Despite the massive debt burden, Freeport-McMoran’s (FCX) has outperformed the market year-to-date (YTD)
Freeport-McMoran Inc (NYSE:FCX) stock has gained 42.47% of market value year-to-date (YTD) as of March 11. Most of the gain was witnessed in February as the prices of gold and copper hiked. Moreover, the company has outperformed the market as Dow Jones and S&P 500 index are down 1.46% and 1.56% YTD, respectively. However, the company’s stock is showing a slightly downward trend in today’s trading session as Morningstar Inc. gave a CCC rating for the company, which suggests a very high default risk.
Freeport-McMoran’s commodity business is not a point of concern for the company or investors, but the oil and gas exploration business is. The company acquired the exploration business in 2013, financing it through debt. However, the company realized its mistake within a year of acquisition as the oil price plummet led to increased cost of operations. The exploration business has overshadowed the profitable performance of mining business. However, Freeport-McMoran’s management is trying to get rid of the exploration business by selling it off but hasn’t found any interested buyer yet.
Freeport-McMoran deals in the commodity sector and therefore its performance is directly related to commodities’ prices and demand. The recent hike in commodities’ prices was beneficial for every miner but it double benefited Freeport-McMoran as the company needed it the most in times of debt burden and revenue squeeze. However, the increase in commodity prices couldn’t satisfy the overall market due to its volatile nature but most of the analysts are optimistic about the company’s future performance.
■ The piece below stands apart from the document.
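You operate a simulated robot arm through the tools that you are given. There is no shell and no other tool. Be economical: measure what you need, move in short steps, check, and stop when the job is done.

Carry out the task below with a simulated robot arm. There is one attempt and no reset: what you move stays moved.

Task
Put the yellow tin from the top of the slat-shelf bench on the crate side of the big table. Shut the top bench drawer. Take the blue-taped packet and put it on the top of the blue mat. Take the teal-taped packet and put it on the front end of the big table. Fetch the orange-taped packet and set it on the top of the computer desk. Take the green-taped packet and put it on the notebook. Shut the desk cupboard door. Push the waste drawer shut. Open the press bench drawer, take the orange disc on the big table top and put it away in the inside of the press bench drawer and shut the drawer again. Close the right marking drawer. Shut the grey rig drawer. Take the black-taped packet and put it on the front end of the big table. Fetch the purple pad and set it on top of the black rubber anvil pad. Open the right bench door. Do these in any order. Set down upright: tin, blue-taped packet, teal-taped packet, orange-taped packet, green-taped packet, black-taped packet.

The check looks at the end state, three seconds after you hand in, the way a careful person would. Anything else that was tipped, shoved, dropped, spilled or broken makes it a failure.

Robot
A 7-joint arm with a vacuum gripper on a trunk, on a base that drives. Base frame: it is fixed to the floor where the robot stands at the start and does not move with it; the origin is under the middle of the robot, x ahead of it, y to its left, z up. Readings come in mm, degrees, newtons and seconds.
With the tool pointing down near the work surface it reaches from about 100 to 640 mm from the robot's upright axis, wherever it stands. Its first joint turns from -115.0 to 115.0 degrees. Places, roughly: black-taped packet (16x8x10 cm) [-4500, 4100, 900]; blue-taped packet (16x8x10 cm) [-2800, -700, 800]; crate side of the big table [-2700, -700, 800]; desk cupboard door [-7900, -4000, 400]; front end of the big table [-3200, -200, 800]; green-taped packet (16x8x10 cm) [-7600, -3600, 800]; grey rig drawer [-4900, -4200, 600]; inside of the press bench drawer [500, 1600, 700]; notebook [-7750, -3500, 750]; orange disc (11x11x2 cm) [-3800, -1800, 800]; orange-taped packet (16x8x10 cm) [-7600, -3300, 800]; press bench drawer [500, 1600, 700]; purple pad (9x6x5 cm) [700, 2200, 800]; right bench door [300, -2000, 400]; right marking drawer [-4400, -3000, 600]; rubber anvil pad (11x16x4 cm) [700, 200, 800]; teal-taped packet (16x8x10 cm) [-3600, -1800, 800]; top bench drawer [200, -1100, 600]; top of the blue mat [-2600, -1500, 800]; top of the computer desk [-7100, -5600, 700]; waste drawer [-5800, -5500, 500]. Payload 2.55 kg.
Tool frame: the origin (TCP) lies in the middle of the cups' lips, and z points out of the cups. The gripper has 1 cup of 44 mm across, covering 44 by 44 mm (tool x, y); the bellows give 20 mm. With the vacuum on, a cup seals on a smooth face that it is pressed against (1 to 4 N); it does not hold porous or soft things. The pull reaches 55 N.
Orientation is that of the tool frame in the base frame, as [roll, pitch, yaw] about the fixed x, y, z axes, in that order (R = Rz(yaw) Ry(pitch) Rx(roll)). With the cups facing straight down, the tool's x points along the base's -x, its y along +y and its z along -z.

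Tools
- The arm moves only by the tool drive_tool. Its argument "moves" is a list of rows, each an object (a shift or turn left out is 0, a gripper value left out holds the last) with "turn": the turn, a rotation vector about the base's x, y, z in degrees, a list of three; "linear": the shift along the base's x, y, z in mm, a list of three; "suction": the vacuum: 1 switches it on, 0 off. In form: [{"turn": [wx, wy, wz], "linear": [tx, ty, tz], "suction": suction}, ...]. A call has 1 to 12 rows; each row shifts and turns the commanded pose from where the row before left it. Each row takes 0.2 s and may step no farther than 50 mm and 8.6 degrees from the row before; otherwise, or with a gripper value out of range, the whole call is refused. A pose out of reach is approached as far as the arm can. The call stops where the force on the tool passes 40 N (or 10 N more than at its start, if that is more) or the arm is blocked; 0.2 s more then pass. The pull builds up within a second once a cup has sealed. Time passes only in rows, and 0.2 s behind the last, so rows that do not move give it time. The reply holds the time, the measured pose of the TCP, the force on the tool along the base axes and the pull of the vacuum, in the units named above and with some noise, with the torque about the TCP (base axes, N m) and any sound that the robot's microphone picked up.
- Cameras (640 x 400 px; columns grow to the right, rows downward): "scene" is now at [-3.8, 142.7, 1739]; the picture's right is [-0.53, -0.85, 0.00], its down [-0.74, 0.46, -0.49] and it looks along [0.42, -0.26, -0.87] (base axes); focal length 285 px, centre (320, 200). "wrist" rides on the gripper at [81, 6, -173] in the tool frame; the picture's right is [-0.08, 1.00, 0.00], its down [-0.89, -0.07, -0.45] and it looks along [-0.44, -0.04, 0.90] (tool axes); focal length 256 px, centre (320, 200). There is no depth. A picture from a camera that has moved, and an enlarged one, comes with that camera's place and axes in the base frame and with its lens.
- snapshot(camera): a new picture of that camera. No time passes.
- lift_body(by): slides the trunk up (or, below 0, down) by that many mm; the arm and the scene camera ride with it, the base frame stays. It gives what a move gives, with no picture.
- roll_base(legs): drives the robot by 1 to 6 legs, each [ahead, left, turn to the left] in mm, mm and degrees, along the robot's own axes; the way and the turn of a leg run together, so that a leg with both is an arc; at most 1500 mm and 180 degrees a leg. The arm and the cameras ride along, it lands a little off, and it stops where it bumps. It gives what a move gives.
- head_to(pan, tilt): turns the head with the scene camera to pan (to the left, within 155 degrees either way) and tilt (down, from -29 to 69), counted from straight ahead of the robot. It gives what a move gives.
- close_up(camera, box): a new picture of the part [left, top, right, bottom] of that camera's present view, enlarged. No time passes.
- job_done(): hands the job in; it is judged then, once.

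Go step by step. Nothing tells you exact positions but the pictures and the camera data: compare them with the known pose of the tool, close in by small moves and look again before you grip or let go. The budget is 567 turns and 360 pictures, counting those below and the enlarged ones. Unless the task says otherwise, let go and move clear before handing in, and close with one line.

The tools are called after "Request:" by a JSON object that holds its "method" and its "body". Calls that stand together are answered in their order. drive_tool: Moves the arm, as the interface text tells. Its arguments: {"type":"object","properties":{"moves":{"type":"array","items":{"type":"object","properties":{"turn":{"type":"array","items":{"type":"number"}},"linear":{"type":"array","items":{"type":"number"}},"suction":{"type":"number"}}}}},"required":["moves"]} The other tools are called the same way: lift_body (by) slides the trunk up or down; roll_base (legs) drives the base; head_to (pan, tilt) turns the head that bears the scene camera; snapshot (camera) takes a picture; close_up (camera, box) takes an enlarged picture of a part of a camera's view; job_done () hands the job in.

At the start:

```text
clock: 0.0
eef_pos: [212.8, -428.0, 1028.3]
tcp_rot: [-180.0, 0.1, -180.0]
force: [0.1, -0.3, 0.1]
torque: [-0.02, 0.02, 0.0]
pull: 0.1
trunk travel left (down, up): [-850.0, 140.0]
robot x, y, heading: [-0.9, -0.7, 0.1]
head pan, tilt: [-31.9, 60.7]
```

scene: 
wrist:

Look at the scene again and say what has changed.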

As per FactSet, out of 17 brokerage firms covering Freeport-McMoran stock, 11 have recommended a Hold while six suggest a Buy. On March 08, Freeport-McMoran rating was upgraded by Vetr analysts to a Buy from a Hold with a $9.54 12-month price target. Conversely, Citigroup Inc. analysts reaffirmed a Sell rating the same day. Freeport-McMoran stock has a $7.36 12-month price target suggested by Zacks Research.
The company’s stock has a 52-week range of $3.52-23.97 and is currently trading at $9.67 as of 11:24AM EST on March 11.